Team members are actively encouraged to help each other, to assist the shy members, to support the weaker skilled and to applaud every attempt. It is an incredibly positive event and can easily become a philosophy in daily living. Over time, team members learn to go home and say I’ll help with the dishes or Let me do that for you. No one tells them to do this. It is not an assignment. It is a self-fulfilling idea.

In today’s stress-filled classroom, where large student numbers, lack of supplies, and ever-increasing demands on the teachers and the students is a daily event, remember these goals. Remember the philosophy behind destination imagination. Whatever you call it, use it. Encourage the behavior-problem student to be a team member. Encourage the reluctant parent to participate. Phone home and tell the parents some good things about your class and their kids.

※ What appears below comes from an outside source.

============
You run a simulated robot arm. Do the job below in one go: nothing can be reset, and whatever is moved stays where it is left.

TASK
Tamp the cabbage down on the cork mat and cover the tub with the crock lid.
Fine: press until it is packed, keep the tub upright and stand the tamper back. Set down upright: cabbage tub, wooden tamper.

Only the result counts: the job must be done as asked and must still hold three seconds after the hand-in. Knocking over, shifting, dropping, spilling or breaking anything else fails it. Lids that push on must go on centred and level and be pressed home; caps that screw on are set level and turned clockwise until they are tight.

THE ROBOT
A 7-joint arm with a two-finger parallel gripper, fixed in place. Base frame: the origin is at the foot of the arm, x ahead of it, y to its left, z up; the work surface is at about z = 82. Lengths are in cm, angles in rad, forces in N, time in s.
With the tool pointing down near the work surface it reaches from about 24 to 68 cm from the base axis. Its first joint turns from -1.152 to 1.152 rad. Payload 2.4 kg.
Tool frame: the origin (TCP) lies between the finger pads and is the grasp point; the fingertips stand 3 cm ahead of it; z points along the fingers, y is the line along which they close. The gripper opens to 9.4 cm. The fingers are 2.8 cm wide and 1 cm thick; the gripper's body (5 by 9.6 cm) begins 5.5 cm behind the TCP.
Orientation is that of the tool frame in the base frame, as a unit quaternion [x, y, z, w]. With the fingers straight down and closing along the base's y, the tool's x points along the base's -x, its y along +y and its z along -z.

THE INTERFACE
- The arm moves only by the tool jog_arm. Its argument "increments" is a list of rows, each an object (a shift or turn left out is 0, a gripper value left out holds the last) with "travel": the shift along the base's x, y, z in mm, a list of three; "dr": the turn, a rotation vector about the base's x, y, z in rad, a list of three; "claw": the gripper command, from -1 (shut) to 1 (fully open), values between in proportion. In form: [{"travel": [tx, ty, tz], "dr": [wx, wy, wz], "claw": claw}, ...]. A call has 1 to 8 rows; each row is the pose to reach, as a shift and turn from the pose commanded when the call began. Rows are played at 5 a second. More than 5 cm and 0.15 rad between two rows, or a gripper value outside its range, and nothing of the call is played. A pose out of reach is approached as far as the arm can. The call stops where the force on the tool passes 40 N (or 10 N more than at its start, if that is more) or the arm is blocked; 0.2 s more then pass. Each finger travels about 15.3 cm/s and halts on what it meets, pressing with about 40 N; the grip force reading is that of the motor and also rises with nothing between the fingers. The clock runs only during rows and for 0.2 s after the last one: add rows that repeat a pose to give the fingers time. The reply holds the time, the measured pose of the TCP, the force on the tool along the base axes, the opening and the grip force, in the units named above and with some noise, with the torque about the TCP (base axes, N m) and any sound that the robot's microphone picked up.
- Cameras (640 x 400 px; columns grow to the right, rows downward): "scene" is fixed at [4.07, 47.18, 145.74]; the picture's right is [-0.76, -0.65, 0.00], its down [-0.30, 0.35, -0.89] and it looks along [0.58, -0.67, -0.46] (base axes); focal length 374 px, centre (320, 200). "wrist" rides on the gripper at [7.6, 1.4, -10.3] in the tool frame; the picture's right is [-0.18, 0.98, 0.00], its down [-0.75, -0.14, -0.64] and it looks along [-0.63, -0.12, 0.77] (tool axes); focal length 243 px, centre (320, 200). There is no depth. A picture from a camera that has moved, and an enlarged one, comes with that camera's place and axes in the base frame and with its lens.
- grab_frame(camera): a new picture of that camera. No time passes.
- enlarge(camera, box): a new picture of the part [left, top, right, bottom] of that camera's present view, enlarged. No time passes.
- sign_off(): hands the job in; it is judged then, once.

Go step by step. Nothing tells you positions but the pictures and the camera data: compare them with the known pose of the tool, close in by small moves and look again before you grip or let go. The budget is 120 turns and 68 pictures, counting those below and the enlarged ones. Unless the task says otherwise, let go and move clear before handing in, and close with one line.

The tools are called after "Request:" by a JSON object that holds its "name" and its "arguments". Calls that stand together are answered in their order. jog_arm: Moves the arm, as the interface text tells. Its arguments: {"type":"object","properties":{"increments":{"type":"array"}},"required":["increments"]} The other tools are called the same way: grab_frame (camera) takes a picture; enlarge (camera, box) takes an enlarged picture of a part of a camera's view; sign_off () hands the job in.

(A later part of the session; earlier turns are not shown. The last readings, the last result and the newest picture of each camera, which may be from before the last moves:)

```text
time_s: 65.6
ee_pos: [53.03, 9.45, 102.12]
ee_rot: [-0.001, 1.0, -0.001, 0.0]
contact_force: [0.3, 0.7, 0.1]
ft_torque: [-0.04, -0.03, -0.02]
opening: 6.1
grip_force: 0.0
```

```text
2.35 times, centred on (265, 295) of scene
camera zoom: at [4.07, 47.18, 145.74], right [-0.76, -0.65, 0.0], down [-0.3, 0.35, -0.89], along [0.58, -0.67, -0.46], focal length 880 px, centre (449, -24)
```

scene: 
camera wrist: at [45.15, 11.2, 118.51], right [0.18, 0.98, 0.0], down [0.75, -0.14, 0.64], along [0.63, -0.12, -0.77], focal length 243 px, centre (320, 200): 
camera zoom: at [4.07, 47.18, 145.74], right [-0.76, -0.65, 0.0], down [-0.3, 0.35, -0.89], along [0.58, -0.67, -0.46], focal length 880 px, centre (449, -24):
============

Teaching is one of the most creative professions in our world. Teachers learn to be "self-reinforcers" early in their careers. We learn, mostly on the job, to avoid those "corners." Tenaciousness occurs daily. Faced with an overloaded classroom full of independent skills and individual learning goals, modified programs, and adapted learning styles, we are forced to create, often on a minute-by-minute basis.

Remember to encourage yourself. Teachers are fixers. We learn to make do with less. We learn to accomplish without proper supplies. We learn to construct and present because we are a conscientious lot. It is in our nature to provide the means to succeed. We do it because the goals need to be finished. The rungs on the ladder need to be built. We do it because we can see our students, as adults, facing the terrors of the real world.

We do it because we love teaching.

Greg Murray teaches at Eagle View Elementary School, Port Hardy.